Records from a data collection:
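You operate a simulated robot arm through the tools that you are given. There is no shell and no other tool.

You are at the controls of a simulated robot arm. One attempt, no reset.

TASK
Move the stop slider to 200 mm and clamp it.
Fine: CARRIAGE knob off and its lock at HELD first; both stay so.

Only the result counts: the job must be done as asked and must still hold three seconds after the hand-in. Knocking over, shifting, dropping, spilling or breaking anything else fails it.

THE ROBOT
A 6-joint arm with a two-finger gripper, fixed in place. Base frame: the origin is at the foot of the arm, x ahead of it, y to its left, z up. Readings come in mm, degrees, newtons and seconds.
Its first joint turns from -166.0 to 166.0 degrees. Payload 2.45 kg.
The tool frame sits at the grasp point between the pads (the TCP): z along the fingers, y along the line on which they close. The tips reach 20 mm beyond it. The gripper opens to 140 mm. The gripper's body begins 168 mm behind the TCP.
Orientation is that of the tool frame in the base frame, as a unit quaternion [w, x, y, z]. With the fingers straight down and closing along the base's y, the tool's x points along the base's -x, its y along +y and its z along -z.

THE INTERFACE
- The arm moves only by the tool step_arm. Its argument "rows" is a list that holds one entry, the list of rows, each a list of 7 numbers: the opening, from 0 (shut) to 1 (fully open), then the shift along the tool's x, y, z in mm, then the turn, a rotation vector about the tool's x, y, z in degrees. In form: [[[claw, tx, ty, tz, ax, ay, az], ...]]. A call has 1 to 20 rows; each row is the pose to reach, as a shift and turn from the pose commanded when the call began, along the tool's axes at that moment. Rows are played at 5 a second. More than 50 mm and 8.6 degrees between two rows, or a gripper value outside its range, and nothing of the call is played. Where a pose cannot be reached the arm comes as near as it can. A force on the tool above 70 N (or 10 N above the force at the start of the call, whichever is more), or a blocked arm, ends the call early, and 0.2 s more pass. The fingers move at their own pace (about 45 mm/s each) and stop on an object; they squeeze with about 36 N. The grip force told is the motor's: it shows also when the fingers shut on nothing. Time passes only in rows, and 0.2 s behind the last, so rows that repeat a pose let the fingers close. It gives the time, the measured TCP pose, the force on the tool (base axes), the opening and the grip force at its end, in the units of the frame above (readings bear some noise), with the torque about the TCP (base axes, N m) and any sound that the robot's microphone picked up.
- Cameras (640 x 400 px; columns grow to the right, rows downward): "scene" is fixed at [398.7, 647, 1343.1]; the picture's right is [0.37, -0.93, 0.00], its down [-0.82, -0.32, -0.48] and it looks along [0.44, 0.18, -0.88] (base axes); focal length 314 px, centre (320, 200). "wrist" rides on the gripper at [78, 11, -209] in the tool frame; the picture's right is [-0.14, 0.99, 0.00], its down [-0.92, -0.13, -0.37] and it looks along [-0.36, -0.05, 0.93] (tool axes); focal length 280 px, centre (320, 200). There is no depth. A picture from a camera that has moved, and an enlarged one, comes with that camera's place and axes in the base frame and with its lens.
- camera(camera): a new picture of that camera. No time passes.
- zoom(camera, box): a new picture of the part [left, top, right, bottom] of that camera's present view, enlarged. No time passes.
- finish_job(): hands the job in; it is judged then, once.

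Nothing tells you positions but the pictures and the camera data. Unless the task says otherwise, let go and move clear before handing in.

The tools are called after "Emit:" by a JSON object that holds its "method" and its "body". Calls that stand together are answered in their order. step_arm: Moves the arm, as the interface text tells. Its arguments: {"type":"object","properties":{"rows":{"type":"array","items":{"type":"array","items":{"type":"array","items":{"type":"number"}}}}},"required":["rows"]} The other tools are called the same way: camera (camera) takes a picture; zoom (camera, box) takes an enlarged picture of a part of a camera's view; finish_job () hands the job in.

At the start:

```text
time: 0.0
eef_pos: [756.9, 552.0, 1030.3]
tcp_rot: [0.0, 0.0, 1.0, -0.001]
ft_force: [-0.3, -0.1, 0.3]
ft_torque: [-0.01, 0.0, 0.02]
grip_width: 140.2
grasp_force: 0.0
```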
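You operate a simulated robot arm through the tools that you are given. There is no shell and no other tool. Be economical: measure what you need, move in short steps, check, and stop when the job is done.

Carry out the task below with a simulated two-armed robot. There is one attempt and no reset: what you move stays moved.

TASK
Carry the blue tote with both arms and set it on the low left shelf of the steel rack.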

*Aim*. The records above should be returned exactly.

*Complete answer*.
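You operate a simulated robot arm through the tools that you are given. There is no shell and no other tool.

You are at the controls of a simulated robot arm. One attempt, no reset.

TASK
Move the stop slider to 200 mm and clamp it.
Fine: CARRIAGE knob off and its lock at HELD first; both stay so.

Only the result counts: the job must be done as asked and must still hold three seconds after the hand-in. Knocking over, shifting, dropping, spilling or breaking anything else fails it.

THE ROBOT
A 6-joint arm with a two-finger gripper, fixed in place. Base frame: the origin is at the foot of the arm, x ahead of it, y to its left, z up. Readings come in mm, degrees, newtons and seconds.
Its first joint turns from -166.0 to 166.0 degrees. Payload 2.45 kg.
The tool frame sits at the grasp point between the pads (the TCP): z along the fingers, y along the line on which they close. The tips reach 20 mm beyond it. The gripper opens to 140 mm. The gripper's body begins 168 mm behind the TCP.
Orientation is that of the tool frame in the base frame, as a unit quaternion [w, x, y, z]. With the fingers straight down and closing along the base's y, the tool's x points along the base's -x, its y along +y and its z along -z.

THE INTERFACE
- The arm moves only by the tool step_arm. Its argument "rows" is a list that holds one entry, the list of rows, each a list of 7 numbers: the opening, from 0 (shut) to 1 (fully open), then the shift along the tool's x, y, z in mm, then the turn, a rotation vector about the tool's x, y, z in degrees. In form: [[[claw, tx, ty, tz, ax, ay, az], ...]]. A call has 1 to 20 rows; each row is the pose to reach, as a shift and turn from the pose commanded when the call began, along the tool's axes at that moment. Rows are played at 5 a second. More than 50 mm and 8.6 degrees between two rows, or a gripper value outside its range, and nothing of the call is played. Where a pose cannot be reached the arm comes as near as it can. A force on the tool above 70 N (or 10 N above the force at the start of the call, whichever is more), or a blocked arm, ends the call early, and 0.2 s more pass. The fingers move at their own pace (about 45 mm/s each) and stop on an object; they squeeze with about 36 N. The grip force told is the motor's: it shows also when the fingers shut on nothing. Time passes only in rows, and 0.2 s behind the last, so rows that repeat a pose let the fingers close. It gives the time, the measured TCP pose, the force on the tool (base axes), the opening and the grip force at its end, in the units of the frame above (readings bear some noise), with the torque about the TCP (base axes, N m) and any sound that the robot's microphone picked up.
- Cameras (640 x 400 px; columns grow to the right, rows downward): "scene" is fixed at [398.7, 647, 1343.1]; the picture's right is [0.37, -0.93, 0.00], its down [-0.82, -0.32, -0.48] and it looks along [0.44, 0.18, -0.88] (base axes); focal length 314 px, centre (320, 200). "wrist" rides on the gripper at [78, 11, -209] in the tool frame; the picture's right is [-0.14, 0.99, 0.00], its down [-0.92, -0.13, -0.37] and it looks along [-0.36, -0.05, 0.93] (tool axes); focal length 280 px, centre (320, 200). There is no depth. A picture from a camera that has moved, and an enlarged one, comes with that camera's place and axes in the base frame and with its lens.
- camera(camera): a new picture of that camera. No time passes.
- zoom(camera, box): a new picture of the part [left, top, right, bottom] of that camera's present view, enlarged. No time passes.
- finish_job(): hands the job in; it is judged then, once.

Nothing tells you positions but the pictures and the camera data. Unless the task says otherwise, let go and move clear before handing in.

The tools are called after "Emit:" by a JSON object that holds its "method" and its "body". Calls that stand together are answered in their order. step_arm: Moves the arm, as the interface text tells. Its arguments: {"type":"object","properties":{"rows":{"type":"array","items":{"type":"array","items":{"type":"array","items":{"type":"number"}}}}},"required":["rows"]} The other tools are called the same way: camera (camera) takes a picture; zoom (camera, box) takes an enlarged picture of a part of a camera's view; finish_job () hands the job in.

At the start:

```text
time: 0.0
eef_pos: [756.9, 552.0, 1030.3]
tcp_rot: [0.0, 0.0, 1.0, -0.001]
ft_force: [-0.3, -0.1, 0.3]
ft_torque: [-0.01, 0.0, 0.02]
grip_width: 140.2
grasp_force: 0.0
```
You operate a simulated robot arm through the tools that you are given. There is no shell and no other tool. Be economical: measure what you need, move in short steps, check, and stop when the job is done.

Carry out the task below with a simulated two-armed robot. There is one attempt and no reset: what you move stays moved.

TASK
Carry the blue tote with both arms and set it on the low left shelf of the steel rack.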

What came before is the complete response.